Tuesday, January 6, 2015

In short: Timecop: The Berlin Decision (2003)

The timecops of the TCE are still policing the timelines, protecting them against changes by evildoers and the well-meaning alike. But, in a classic “who watches the watchmen?” decision, the Powers that Be decide that there needs to be another time travelling organization to check the timelines really haven’t been tampered with. Or something.

Unfortunately, said organization’s boss, Brandon Miller (Thomas Ian Griffith) goes into the business of changing the timeline for the better himself. Top timecop Ryan Chan (Jason Scott Lee) just barely manages to stop Miller from killing Hitler. Miller’s wife dies in the process, leaving the already crazy Miller absolutely batshit.

That could be that, but a freak time-travelling accident cum timecop stupidity changes the past of Miller’s organization just enough for some of his men to be able to free him from his imprisonment. Miller now begins to systematically prevent the birth of the TCE’s members, which curiously enough doesn’t lead to a different bunch of timecops but to an organization so understaffed, soon only Chan is left. Timey-wimey, etc.

Our hero now needs not only to somehow catch Miller but to prevent him from killing his younger self.

In 2003, the masses were clamouring for a straight to video (well, DVD) sequel to Timecop, and this Van Damme-less effort is what they got. To my surprise, it’s actually a fun little action flick that works around its low budget pretty well without losing out on the feeling of letting its hero travel through time. Obviously, there were some western sets available on the cheap, Nazi uniforms are basically everywhere, everyone can build a disco and put silly wigs on various characters, so time travel to places other than warehouses and empty industrial buildings are a go.

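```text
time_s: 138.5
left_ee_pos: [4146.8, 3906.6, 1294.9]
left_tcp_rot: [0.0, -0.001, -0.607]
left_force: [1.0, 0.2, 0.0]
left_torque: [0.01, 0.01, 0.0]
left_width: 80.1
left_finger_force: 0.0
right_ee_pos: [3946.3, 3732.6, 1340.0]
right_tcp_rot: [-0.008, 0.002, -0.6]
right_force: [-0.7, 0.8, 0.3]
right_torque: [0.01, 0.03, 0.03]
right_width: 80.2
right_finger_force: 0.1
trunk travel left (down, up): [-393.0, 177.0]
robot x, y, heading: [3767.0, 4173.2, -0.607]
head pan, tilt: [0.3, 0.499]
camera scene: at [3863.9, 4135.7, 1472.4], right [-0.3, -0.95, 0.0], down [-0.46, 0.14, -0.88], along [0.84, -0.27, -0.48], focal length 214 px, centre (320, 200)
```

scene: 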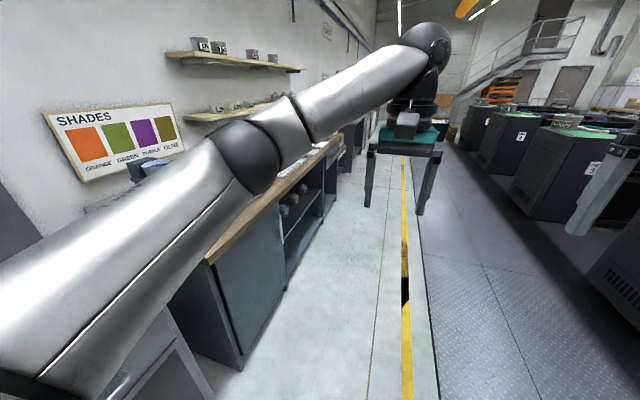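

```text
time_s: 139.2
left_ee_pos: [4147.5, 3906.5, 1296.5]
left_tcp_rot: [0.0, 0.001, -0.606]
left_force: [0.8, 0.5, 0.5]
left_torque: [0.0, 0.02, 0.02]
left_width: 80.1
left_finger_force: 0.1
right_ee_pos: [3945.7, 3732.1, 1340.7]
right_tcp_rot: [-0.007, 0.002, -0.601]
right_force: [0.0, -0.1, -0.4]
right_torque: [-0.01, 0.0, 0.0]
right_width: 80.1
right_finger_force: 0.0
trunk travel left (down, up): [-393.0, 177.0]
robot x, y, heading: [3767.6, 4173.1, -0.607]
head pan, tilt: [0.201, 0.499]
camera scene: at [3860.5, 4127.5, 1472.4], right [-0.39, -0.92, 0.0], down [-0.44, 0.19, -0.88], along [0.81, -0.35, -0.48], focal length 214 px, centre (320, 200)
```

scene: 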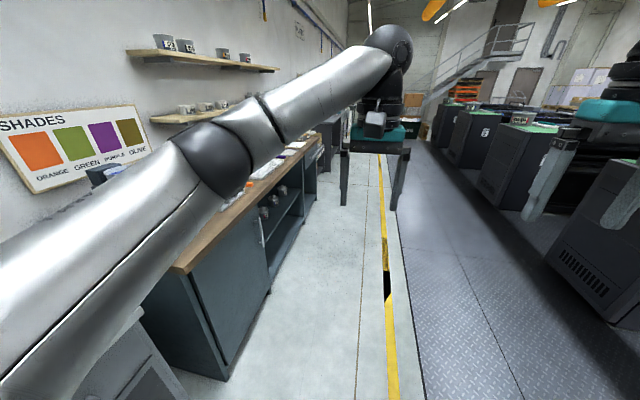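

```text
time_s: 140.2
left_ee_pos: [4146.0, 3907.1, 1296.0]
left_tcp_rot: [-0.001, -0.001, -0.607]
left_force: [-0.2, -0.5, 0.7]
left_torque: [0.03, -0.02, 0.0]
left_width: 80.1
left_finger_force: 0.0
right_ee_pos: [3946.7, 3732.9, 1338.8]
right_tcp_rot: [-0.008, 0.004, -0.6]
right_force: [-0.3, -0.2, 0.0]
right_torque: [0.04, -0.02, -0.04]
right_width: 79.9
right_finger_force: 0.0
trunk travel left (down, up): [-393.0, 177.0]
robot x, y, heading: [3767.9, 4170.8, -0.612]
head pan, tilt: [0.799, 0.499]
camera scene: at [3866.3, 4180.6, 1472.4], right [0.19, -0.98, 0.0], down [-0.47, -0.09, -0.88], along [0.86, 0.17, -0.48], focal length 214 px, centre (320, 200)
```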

Director Steve Boyum – just before an actually pretty impressive career in episodic television – keeps things moving along nicely, using cheap yet effective ways to impress in his audience that yes, indeed, people are traveling through time in inappropriate directions here, and yes, the time line has indeed been changed, even if it’s just putting an eye-patch on Chan’s boss played by John Beck. I found myself pretty impressed with the way the film handles these things, its use of shorthand perhaps more than just a bit silly but generally clear and not totally stupid.

I also liked how simply and effectively the film portrays the strange sense of alienation Chan is suffering from, from time to time emphasising the dream-like quality the life of someone travelling through time like he does would probably take on. It’s much more thought and care than I’d have expected to encounter in a film that by all rights only needed to provide some decent action scenes – which it does – and a few shots of a shirtless Lee – again, mission accomplished. Now, I’m not saying this is a particularly intelligent or deep treatment of time travel and its potential ethical complexities, but I am saying The Berlin Decision actually does put some thought into these things, leading to a film that feels just that decisive bit more convincing and satisfying than one that would not make the effort at all.